Driving will clearly put more pressure on the disc and the joints and can cause pain in the back. Usually it doesn't amount to too much but sometimes I worry about recurrent disc herniations. I think after a microdiscectomy patients go back to work anywhere from two to six weeks after surgery. It just sort of depends on what your pain level is and what your job description is. The person who has the office type job, maybe the owner of the company they're able to go back to work maybe a week or two after the surgery. The patients who have a much more physical, demanding job, labor type job, police officers, firefighters, they're not going back to work until much later after they've done the physical therapy, gotten their core strength to a level three, if not better. And sometimes that lays out to six months maybe even 12 months.

We're not gonna start physical therapy formally until maybe four to six weeks, closer to six weeks after surgery. Again, it's gonna focus on core stabilization type exercises and then you'll get into returning to work along the time line of around six weeks maybe even up to 12 weeks depending on the extent of the laminectomy, how many levels we had to do. I think that spine surgery, this day and age has really turned the corner so to speak and I think there are gonna be new technologies in the future that make spine surgery even better.

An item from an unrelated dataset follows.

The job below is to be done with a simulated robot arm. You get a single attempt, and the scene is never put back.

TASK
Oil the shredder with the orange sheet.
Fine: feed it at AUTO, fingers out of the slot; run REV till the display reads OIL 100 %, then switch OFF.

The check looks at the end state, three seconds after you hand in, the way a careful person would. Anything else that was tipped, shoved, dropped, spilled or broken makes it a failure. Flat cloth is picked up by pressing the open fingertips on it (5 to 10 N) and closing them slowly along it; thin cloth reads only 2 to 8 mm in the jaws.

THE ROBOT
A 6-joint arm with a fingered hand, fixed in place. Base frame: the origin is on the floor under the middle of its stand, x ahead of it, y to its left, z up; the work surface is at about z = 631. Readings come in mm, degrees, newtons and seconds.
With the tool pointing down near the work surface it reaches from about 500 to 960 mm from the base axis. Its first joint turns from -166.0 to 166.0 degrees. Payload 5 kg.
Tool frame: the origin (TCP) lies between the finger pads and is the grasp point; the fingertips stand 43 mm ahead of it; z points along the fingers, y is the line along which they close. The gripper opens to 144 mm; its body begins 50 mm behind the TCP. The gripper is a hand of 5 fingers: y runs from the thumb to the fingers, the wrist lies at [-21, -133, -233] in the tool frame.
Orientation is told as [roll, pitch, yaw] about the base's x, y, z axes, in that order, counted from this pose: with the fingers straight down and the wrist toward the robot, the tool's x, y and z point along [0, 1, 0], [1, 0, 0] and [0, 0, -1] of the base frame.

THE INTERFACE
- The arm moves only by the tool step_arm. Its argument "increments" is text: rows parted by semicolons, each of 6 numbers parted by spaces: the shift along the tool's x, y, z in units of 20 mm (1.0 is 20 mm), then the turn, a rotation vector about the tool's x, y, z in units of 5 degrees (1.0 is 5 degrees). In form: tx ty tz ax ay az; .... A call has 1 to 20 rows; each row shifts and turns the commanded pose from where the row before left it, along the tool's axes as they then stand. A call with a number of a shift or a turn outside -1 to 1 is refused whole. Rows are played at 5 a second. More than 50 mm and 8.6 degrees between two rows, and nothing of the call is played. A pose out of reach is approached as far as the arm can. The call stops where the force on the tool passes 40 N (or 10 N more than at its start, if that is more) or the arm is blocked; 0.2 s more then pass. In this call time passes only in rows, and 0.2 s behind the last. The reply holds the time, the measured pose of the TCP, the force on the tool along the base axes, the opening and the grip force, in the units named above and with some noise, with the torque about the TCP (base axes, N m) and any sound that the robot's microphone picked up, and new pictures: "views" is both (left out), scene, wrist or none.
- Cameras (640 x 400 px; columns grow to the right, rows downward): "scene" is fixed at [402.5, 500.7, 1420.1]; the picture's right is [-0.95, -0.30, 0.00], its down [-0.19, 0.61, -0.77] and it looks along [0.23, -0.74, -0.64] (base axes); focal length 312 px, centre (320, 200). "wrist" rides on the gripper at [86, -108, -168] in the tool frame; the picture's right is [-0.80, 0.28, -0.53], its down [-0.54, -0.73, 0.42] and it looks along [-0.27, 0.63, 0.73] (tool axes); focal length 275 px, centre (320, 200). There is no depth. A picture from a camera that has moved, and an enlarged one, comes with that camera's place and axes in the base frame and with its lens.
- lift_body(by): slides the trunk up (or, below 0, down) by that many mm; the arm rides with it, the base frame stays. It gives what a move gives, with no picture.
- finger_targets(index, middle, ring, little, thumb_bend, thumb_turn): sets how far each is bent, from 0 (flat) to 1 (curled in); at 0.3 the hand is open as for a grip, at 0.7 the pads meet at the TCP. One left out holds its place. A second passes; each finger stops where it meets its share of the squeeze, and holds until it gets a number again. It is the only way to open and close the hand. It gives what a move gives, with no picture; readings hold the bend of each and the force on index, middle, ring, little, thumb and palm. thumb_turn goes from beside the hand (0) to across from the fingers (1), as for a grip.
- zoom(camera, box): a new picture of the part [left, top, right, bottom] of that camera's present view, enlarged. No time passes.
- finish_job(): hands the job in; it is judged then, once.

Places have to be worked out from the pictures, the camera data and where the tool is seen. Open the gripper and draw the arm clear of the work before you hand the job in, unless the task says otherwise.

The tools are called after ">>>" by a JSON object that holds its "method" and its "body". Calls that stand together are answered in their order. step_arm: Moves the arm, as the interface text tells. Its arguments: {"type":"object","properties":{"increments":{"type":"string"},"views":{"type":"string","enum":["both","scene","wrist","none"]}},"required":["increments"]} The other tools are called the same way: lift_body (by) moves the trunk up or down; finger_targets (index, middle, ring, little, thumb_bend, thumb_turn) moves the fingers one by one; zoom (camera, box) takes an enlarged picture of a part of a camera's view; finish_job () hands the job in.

Some patients complain of back pain, we don't have a great solution for those patients and we'll be the first to admit we can't recommend surgery for that patient. But I think education is very important, I always talk about the anatomy of the spine and I think hopefully sometimes it doesn't fall on deaf ears so if a patient could bring in a caregiver when they come to their initial visits or any and all visits, I think it's always helpful to have two sets of ears hearing what I'm saying as opposed to just one set ears. I'm always available to answer questions and I think the questions only helps the patient understand what's going on with their back and ultimately is gonna help my eventual treatment maybe with surgery, maybe without surgery and their ultimate outcome. I think a better informed patient is going to be a better healing patient.